Brzenk, a married father and airline mechanic out of Mesa, AZ, has too many titles to list, a bevy of national and international accolades, and is considered the greatest in the game.
Like many competitors, he found the sport as a teen. Then, at 22, he won the Over the Top tournament in 1986. Tied to the classic Sylvester Stallone arm-wrestling movie, Brzenk won the massive red truck that Stallone drove in the film.
“There have been hundreds of tournaments between then and now,” he said. “That was probably the point I realized I was, if not the best, then the elite.”
Brzenk has over the years sworn by a training method as simple as gripping up with some other athletes a couple times a week. While he has recently started dabbling with weights, there is no substitute for hands-on experience, he said.

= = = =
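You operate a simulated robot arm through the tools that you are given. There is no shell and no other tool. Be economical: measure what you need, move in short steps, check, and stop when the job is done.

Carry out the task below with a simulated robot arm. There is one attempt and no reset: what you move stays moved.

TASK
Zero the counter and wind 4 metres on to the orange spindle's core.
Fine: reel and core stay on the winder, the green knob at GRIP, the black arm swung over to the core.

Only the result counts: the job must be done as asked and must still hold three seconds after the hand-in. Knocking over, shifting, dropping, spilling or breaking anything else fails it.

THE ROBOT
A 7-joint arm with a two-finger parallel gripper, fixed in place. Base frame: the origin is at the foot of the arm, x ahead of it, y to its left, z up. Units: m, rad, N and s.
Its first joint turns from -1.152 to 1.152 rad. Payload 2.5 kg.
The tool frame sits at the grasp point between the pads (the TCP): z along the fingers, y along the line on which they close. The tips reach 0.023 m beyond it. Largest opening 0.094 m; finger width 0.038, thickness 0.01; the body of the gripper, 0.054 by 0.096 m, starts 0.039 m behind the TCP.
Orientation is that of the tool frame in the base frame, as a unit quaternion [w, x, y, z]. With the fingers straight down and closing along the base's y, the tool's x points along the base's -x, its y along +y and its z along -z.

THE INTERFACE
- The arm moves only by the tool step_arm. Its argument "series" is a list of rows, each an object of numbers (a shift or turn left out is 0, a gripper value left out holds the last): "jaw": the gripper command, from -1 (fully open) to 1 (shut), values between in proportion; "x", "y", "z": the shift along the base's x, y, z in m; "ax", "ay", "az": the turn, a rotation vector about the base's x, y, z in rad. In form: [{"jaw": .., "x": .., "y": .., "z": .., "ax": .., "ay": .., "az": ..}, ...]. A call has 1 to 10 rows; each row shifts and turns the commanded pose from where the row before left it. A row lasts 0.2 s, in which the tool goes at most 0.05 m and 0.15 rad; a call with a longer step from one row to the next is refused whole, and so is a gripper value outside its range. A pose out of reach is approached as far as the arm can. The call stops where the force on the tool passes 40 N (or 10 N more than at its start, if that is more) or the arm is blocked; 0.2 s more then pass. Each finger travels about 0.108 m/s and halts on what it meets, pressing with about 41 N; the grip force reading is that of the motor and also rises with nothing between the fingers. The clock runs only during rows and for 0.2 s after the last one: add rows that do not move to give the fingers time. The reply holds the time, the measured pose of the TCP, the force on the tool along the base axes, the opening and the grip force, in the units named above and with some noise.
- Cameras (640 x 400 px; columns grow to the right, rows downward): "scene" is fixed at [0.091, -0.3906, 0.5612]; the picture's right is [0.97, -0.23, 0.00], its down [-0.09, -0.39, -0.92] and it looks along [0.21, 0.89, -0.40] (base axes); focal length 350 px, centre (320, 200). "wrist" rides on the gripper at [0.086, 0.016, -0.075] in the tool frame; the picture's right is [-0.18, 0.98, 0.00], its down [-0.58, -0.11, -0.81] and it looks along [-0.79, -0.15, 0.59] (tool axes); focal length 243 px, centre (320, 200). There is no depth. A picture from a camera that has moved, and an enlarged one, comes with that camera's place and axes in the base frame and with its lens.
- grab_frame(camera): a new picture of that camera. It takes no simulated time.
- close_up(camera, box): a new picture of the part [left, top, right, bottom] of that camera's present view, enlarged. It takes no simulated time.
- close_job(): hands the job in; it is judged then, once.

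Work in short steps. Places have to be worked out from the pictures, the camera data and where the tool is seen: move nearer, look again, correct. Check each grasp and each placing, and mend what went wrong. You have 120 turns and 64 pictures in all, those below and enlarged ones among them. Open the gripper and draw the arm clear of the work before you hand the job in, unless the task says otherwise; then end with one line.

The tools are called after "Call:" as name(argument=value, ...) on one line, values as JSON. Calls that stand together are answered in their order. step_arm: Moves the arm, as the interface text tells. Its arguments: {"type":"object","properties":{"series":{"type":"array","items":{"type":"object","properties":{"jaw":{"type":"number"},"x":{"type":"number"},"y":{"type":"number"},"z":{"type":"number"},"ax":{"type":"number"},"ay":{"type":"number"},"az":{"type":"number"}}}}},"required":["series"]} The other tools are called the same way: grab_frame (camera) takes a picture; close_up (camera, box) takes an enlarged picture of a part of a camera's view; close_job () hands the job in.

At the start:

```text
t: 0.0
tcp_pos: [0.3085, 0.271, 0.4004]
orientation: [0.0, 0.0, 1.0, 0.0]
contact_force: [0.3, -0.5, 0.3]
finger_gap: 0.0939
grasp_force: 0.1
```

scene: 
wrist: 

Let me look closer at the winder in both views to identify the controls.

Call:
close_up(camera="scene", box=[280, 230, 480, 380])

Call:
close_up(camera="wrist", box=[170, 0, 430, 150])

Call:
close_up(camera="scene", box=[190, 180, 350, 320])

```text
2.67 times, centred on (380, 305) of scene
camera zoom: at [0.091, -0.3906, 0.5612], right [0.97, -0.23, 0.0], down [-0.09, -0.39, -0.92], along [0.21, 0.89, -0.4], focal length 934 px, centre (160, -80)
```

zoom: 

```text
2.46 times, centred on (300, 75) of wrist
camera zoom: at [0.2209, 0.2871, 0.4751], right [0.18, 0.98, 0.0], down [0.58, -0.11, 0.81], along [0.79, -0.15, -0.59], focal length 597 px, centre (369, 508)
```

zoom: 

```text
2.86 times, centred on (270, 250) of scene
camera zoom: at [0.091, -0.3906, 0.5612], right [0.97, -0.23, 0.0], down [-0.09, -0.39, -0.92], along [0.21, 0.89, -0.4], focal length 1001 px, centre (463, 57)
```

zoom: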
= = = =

Training with different athletes shows you different things, Brzenk said.
“The secret exercise is just getting on the arm-wrestling table and repetitions, just keep going and going and going,” he said. “You start to realize what works and what doesn’t, based on different body types and strengths. There’s not just one way to win, there’s thousands of ways, depending on who’s across from you.”
Brzenk said he hopes to see heavyweight Larratt at some point in the WAL’s 2015 season on ESPN. (Click here for the TV schedule.) The two have only pulled a couple times, including a stint about six years ago in London.
“He pretty much dominated me for six matches,” Brzenk recalled. “Which was pretty hard to swallow.”
Brzenk said he still enjoys pulling different guys, practicing with buddies and taking his share of prize money. And despite his age, Brzenk is proof that arm-wrestling is a sport where someone can stay competitive over decades.
“Arm-wrestling skill takes some time to develop,” he said. “It takes a three or four or five-year period to get your bones and tendons hardened up to a different level. But once you’ve achieved that, as long as you continue and don’t injure yourself, it stays with you for a lifetime.”
Brzenk said anyone interested in the sport should train to begin their own journey to the top.
“The most fun I’ve had with the sport was when I was climbing the ladder,” he said. “It’s been great to be on top, but having those goals, beating so and so, and seeing how much better you can get was the highlight of my career.”
The WAL is offering both established names and up-and-comers a chance to make some real cash and get some real exposure doing what they love, he said.
“The best guys in the sport are now participating in the WAL,” Brzenk said, “and the money doesn’t hurt either.”